++++ RECORDS ++++

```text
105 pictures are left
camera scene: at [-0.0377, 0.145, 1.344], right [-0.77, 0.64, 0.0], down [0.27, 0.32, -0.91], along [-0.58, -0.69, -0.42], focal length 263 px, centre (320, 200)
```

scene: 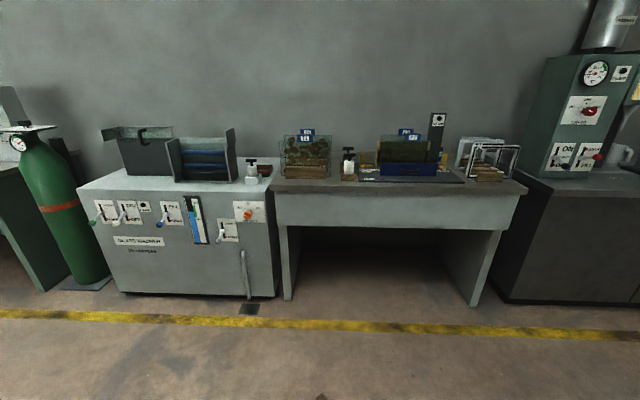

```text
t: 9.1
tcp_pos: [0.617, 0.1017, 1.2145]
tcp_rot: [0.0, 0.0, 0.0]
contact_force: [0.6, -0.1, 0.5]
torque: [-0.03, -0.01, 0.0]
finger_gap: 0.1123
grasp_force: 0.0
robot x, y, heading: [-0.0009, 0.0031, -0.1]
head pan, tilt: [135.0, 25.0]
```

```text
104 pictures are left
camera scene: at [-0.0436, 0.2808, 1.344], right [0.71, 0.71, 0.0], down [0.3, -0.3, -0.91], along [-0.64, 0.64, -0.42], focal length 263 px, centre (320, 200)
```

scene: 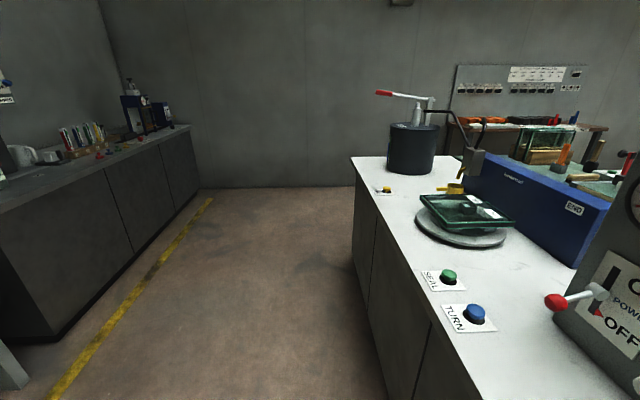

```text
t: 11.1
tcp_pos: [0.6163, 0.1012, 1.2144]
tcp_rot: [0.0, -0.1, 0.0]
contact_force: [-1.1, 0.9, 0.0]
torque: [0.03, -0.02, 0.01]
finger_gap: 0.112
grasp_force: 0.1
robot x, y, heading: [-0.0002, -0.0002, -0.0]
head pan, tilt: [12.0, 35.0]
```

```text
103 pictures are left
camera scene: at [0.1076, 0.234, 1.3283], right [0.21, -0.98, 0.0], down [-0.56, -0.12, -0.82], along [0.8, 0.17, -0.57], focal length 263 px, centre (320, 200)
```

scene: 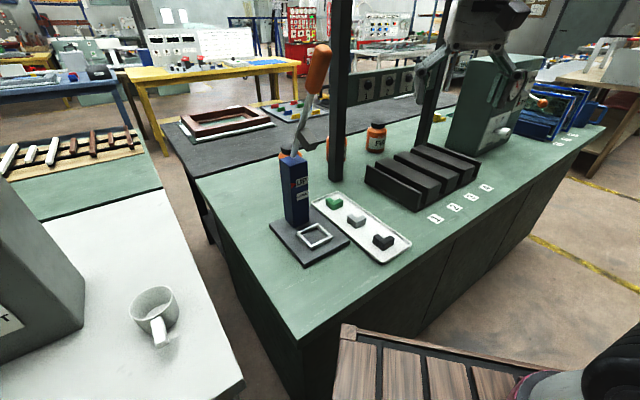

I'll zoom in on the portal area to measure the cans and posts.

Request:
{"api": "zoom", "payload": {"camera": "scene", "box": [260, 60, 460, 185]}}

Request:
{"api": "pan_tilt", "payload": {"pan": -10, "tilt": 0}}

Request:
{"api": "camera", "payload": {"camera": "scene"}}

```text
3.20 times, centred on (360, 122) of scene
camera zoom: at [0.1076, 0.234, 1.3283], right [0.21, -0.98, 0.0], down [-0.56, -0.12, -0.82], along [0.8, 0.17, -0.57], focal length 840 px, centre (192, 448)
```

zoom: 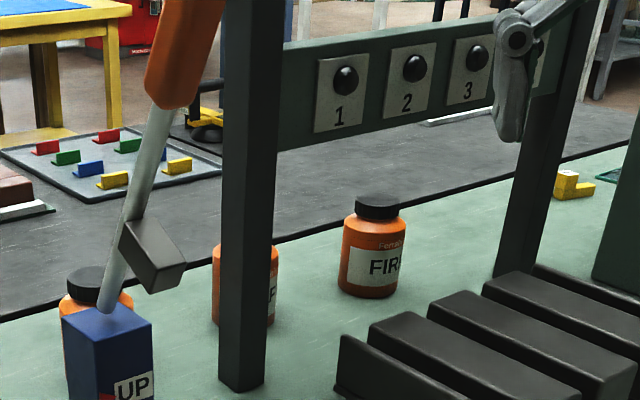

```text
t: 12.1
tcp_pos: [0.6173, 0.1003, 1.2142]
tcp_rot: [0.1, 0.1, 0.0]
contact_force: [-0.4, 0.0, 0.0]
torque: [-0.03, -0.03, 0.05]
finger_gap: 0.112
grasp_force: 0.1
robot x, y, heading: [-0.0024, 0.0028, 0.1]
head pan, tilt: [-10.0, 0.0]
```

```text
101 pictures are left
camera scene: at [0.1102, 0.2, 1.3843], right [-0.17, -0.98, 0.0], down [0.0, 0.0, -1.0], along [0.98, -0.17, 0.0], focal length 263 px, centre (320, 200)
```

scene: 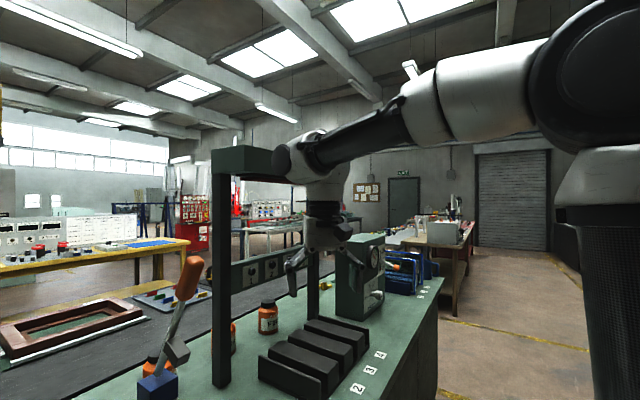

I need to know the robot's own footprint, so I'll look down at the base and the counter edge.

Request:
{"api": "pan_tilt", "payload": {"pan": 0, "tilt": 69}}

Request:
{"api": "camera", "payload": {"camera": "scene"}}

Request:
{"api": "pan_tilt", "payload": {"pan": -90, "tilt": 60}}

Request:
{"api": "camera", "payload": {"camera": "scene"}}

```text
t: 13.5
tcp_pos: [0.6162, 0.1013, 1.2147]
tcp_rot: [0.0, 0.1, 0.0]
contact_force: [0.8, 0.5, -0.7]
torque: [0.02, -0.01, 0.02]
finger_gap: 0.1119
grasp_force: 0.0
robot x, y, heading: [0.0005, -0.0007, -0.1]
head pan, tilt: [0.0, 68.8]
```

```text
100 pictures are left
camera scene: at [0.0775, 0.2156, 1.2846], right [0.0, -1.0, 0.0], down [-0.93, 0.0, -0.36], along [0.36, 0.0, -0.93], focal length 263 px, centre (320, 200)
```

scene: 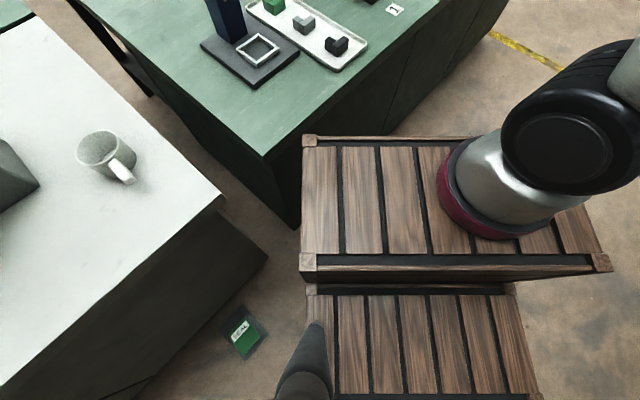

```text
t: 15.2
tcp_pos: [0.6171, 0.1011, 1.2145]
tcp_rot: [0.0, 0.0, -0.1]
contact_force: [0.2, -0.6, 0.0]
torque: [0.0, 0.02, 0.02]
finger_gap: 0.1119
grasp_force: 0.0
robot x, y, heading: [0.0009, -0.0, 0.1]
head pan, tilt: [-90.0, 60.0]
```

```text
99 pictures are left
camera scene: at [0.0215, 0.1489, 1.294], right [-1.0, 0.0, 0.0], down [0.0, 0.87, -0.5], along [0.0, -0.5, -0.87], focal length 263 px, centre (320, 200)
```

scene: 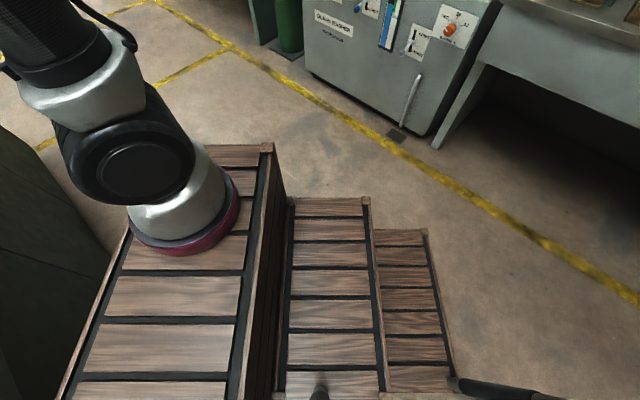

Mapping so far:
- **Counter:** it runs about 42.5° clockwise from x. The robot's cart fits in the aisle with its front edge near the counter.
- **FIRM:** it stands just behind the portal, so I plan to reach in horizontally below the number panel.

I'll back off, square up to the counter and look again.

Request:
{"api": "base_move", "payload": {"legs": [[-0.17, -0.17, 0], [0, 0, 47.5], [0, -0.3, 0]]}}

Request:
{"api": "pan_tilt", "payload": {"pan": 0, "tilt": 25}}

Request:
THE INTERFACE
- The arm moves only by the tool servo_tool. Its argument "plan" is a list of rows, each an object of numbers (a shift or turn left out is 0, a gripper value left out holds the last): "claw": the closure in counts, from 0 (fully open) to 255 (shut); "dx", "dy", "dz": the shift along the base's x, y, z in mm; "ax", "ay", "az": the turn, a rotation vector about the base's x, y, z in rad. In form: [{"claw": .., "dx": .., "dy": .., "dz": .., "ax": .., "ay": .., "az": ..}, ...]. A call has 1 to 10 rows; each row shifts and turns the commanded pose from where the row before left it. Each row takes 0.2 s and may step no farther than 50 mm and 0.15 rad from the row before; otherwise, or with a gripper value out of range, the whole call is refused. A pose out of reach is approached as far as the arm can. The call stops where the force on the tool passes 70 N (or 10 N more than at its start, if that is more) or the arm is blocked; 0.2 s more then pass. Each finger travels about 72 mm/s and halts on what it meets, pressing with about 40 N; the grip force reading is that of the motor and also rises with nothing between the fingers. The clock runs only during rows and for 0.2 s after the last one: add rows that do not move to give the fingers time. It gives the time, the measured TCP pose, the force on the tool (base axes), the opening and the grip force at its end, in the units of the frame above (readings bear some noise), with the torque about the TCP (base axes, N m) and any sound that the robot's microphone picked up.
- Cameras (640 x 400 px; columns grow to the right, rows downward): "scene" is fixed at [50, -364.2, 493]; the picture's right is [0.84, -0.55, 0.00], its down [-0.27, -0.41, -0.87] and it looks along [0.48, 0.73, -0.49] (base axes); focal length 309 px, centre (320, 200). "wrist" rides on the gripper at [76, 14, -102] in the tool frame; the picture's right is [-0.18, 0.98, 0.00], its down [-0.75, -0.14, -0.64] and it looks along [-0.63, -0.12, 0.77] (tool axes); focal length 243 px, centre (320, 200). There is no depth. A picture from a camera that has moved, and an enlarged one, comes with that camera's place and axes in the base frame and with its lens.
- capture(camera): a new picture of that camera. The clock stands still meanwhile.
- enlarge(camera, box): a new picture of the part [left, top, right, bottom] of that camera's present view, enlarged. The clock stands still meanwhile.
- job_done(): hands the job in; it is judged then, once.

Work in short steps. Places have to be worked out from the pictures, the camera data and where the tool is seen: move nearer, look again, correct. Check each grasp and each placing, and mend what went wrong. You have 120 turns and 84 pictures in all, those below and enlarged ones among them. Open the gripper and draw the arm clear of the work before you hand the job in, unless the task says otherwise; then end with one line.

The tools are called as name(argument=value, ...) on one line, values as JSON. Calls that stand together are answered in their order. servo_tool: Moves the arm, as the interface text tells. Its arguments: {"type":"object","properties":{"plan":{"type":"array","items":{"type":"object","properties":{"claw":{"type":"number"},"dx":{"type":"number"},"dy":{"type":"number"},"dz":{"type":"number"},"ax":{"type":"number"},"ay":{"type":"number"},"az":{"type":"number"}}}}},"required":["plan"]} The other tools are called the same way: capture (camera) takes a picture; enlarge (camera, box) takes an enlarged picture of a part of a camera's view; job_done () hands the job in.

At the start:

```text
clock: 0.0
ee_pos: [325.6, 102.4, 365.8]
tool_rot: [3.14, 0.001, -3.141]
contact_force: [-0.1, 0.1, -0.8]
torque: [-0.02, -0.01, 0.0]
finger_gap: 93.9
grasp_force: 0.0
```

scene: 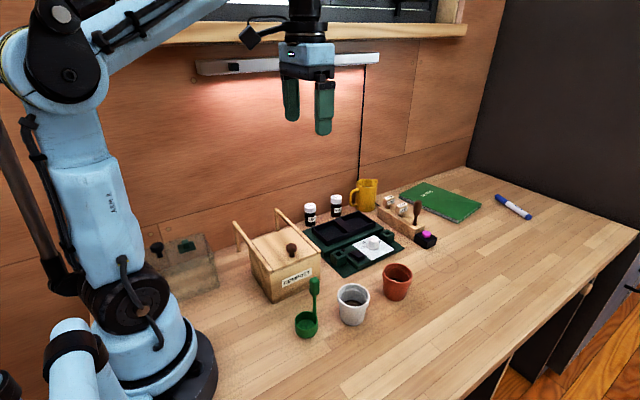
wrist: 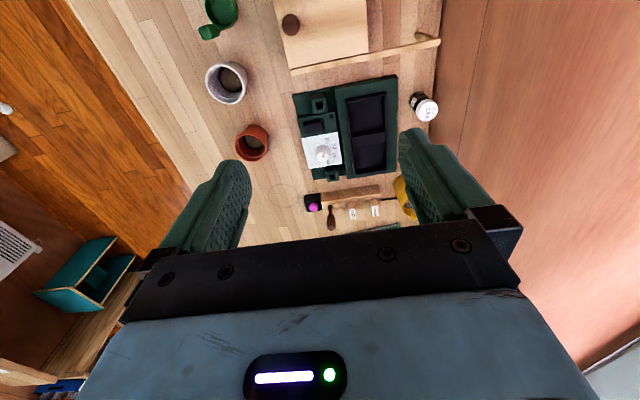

++++

(PROMPT) Scan the records above for the string "hands", then select every line that holds it.

(TASK ANSWER)
- job_done(): hands the job in; it is judged then, once.
The tools are called as name(argument=value, ...) on one line, values as JSON. Calls that stand together are answered in their order. servo_tool: Moves the arm, as the interface text tells. Its arguments: {"type":"object","properties":{"plan":{"type":"array","items":{"type":"object","properties":{"claw":{"type":"number"},"dx":{"type":"number"},"dy":{"type":"number"},"dz":{"type":"number"},"ax":{"type":"number"},"ay":{"type":"number"},"az":{"type":"number"}}}}},"required":["plan"]} The other tools are called the same way: capture (camera) takes a picture; enlarge (camera, box) takes an enlarged picture of a part of a camera's view; job_done () hands the job in.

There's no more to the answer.